> On 17 Apr 2014, at 2:26, Thomas Woerner <twoer...@redhat.com> wrote:
> 
>> On 04/16/2014 06:43 PM, Tomasz Torcz wrote:
>> On Wed, Apr 16, 2014 at 12:32:02PM -0400, Simo Sorce wrote:
>>>>> I think what you are describing could be probably realized with SELinux
>>>>> today, just with a special setroubleshoot frontend that catches the AVC
>>>>> when the service tries to listen and ask the user if he wants to allow
>>>>> it.
>>>>> 
>>>>> However this would still not be completely sufficient as you completely
>>>>> lack any context about what network you are operating on.
>>>>> 
>>>>> The firewall's purpose is to block access to local services on bad
>>>>> networks too, it is not a binary open/close equation when you have
>>>>> machines (laptops) that roam across a variety of networks.
>>>>> 
>>>>> Simo.
>>>> Nothing worse then asking Users Security related questions about opening
>>>> firewall ports.
>>>> Users will just answer yes, whether or not they are being hacked.
>>>> 
>>>> firefox wants to listen on port 9900 in order to see this page, OK?
>>> 
>>> 
>>> Which is not what I proposed Dan.
>>> 
>>> I in fact said we should *NOT* ask per application.
>>> 
>>> What we should ask is one single question, upon connecting to an unknown
>>> network: "Is this network trusted ?"
>>> 
>>> If yes you open up to the local network.
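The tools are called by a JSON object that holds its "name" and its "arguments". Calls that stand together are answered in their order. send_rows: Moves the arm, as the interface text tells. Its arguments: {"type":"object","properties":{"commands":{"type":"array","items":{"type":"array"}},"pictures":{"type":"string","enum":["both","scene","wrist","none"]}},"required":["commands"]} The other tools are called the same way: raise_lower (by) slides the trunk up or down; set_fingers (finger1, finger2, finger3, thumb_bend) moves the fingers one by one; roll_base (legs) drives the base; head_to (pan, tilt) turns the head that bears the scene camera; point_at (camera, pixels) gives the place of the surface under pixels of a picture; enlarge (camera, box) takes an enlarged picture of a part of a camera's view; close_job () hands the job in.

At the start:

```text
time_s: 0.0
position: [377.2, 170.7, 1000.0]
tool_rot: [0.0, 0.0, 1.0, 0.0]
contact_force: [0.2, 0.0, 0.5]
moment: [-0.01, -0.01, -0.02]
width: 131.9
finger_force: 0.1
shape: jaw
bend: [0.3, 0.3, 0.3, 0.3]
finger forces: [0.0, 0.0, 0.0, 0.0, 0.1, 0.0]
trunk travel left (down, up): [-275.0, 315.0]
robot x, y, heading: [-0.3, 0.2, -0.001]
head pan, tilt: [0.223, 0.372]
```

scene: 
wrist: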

If no you keep ports not
>>> accessible on that network.
>> 
>>   But firewalld currently lacks flexibility to express this fully.
>> Firewalld only classifies ”whole” interfaces, which breaks badly in
>> many situations.  Consider following scenario:  VM with single
>> network interface.  This single interface has RFC1918 IPv4 address AND
>> globally accesible IPv6 address.  How it should be described
>> in firewalld?
> firewalld supports to have rules for IPv4 and/or IPv6.
> 
>>   – for any IPv4 incoming connection, this interface is in ”trusted” (”home”?
>>     I never know what home/work/dmz/etc really mean)
> You can full customize all zones. This is the reason there is no simple 
> description for each zone.
> 
>>   – for IPv6 incoming connection from 2001:6a0:138:1::/64 subnet, the zone
>>     is still ”trusted”
>>   – for any other incoming connection the zone is ”public” (I hope this
>>     means ”general Internet”).
>> 
>>   Above is trivial in iptables, but impossible with firewalld's zones.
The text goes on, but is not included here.